Les deux soldats incarnés par les basses Mark Kurmanbayev et Nicolai Elsberg remplissent leurs rôles en participant avec efficacité et justesse à la grande scène d’ensemble si délicate à ajuster au plan musical. Ils sont accompagnés dans cette tâche complexe par les ténors solides Michael J. Scott, Alexander Kravets, Vincent Ordonneau, Emanuel Tomljenović et Rémi Garin, ainsi que par le baryton-basse Peter Baekeun Cho en cappadocien.

Salomé vient confirmer un moment décisif où l’opéra prend désormais plus de place dans le répertoire du chef finlandais Jukka-Pekka Saraste.
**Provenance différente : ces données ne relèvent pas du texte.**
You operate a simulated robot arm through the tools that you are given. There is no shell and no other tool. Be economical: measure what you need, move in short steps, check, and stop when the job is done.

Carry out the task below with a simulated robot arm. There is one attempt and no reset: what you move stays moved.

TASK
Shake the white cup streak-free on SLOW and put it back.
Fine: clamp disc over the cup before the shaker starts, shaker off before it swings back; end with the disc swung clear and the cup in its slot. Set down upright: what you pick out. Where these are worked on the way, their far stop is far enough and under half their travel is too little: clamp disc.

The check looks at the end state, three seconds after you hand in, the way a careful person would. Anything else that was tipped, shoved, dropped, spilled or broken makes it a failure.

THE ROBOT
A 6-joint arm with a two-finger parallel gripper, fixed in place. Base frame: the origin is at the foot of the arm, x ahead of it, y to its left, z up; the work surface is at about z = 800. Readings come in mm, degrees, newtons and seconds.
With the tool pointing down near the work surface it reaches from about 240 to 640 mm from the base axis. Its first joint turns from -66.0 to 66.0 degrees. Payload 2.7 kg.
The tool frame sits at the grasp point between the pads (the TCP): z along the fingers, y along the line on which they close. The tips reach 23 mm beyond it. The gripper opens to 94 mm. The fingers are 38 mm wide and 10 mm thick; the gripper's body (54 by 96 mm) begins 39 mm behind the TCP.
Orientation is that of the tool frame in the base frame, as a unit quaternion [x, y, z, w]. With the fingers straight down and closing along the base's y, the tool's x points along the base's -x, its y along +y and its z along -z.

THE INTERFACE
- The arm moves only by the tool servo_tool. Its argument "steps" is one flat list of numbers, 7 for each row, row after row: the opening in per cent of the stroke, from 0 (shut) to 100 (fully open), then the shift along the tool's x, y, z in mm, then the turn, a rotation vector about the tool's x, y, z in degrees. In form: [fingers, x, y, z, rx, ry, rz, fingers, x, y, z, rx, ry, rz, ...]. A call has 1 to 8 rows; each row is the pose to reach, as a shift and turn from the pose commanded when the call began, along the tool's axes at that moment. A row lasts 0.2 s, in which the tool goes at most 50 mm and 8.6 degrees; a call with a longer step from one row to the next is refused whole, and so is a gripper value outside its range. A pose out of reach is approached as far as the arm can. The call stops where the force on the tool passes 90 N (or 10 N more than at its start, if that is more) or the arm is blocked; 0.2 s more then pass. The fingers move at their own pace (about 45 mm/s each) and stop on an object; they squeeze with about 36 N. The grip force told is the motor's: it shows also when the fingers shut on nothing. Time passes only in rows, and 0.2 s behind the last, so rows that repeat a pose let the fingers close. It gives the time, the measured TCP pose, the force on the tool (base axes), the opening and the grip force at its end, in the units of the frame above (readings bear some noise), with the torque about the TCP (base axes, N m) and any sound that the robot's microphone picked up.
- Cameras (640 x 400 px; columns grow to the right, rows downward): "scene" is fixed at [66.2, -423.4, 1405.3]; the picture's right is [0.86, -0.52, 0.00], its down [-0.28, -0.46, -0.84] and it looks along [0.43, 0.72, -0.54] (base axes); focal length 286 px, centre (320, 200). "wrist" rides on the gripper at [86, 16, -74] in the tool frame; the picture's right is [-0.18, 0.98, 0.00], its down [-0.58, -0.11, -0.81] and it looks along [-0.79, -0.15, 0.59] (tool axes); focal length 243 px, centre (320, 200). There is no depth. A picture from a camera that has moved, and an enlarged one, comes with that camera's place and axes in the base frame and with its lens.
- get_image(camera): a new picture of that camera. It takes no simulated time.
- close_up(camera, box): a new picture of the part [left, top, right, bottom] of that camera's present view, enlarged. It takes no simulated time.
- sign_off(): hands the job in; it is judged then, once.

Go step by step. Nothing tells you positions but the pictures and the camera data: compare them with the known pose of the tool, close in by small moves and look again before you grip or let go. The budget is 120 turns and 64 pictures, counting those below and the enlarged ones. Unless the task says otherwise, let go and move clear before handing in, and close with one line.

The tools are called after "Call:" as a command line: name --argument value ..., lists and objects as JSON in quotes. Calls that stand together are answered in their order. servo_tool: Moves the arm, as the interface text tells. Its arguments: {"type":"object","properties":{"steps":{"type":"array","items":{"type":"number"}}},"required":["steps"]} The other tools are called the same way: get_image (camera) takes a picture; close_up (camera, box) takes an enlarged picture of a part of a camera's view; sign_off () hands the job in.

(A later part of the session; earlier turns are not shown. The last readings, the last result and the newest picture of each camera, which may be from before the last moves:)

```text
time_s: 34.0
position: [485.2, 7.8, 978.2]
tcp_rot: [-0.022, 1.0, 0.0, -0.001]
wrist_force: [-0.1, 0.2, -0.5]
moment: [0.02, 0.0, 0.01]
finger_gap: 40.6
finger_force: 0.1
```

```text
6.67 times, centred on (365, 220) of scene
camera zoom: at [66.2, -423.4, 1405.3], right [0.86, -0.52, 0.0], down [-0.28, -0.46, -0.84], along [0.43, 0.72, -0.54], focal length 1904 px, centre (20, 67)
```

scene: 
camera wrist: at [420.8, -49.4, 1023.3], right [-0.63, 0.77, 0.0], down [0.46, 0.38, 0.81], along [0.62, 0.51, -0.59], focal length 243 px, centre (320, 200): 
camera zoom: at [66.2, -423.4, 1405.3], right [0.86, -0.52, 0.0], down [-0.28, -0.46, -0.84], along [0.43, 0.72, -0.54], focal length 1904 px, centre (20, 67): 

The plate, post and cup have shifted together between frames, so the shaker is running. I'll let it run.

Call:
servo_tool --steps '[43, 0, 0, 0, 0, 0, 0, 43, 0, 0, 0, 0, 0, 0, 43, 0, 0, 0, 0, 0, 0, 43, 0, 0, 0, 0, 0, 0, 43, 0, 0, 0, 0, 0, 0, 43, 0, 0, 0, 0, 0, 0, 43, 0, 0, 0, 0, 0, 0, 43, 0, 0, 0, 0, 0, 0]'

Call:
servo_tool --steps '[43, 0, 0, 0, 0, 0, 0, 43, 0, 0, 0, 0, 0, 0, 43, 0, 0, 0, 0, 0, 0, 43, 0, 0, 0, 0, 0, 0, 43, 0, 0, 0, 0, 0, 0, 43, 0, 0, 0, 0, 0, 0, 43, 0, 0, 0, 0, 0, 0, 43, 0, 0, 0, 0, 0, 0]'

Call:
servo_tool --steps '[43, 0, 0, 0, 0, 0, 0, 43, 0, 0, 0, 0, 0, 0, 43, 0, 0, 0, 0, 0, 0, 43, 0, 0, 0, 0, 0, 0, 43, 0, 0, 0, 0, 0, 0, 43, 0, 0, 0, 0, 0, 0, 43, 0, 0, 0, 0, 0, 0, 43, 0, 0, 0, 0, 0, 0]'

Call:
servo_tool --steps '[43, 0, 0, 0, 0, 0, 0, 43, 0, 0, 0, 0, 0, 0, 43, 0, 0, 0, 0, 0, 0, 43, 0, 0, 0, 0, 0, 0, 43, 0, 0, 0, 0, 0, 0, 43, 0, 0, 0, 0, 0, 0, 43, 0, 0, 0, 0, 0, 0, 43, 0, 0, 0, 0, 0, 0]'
Sa direction en clair-obscur tantôt enflammée tantôt plus irisée, mais toujours pleinement attentive à ne pas couvrir les chanteurs ou à les bousculer, s’appuie sur les qualités intrinsèques de l’Orchestre de la Suisse Romande avec ses cordes soyeuses, sa rutilance maîtrisée, ses subtilités qui occupent l’ensemble des pupitres de cette grande phalange de tradition.

Cette soirée, certes exigeante et dérangeante sur bien des aspects, est toutefois vivement saluée par le public du Grand Théâtre de Genève.

SALOME, ou le vice chic new-yorkais

Stéphane Lelièvre - premiereloge-opera.com - 26 janvier 2025

source: https://www.premiereloge-opera.com/article/compte-rendu/production/2025/01/26/s…

 

Le réalisateur Kornél Mundruczó situe sa Salome dans un hôtel chic new-yorkais, et centre sa vision de l’œuvre sur les relations toxiques entre les personnages : une lecture qui convainc le public, portée par une interprétation musicale de qualité.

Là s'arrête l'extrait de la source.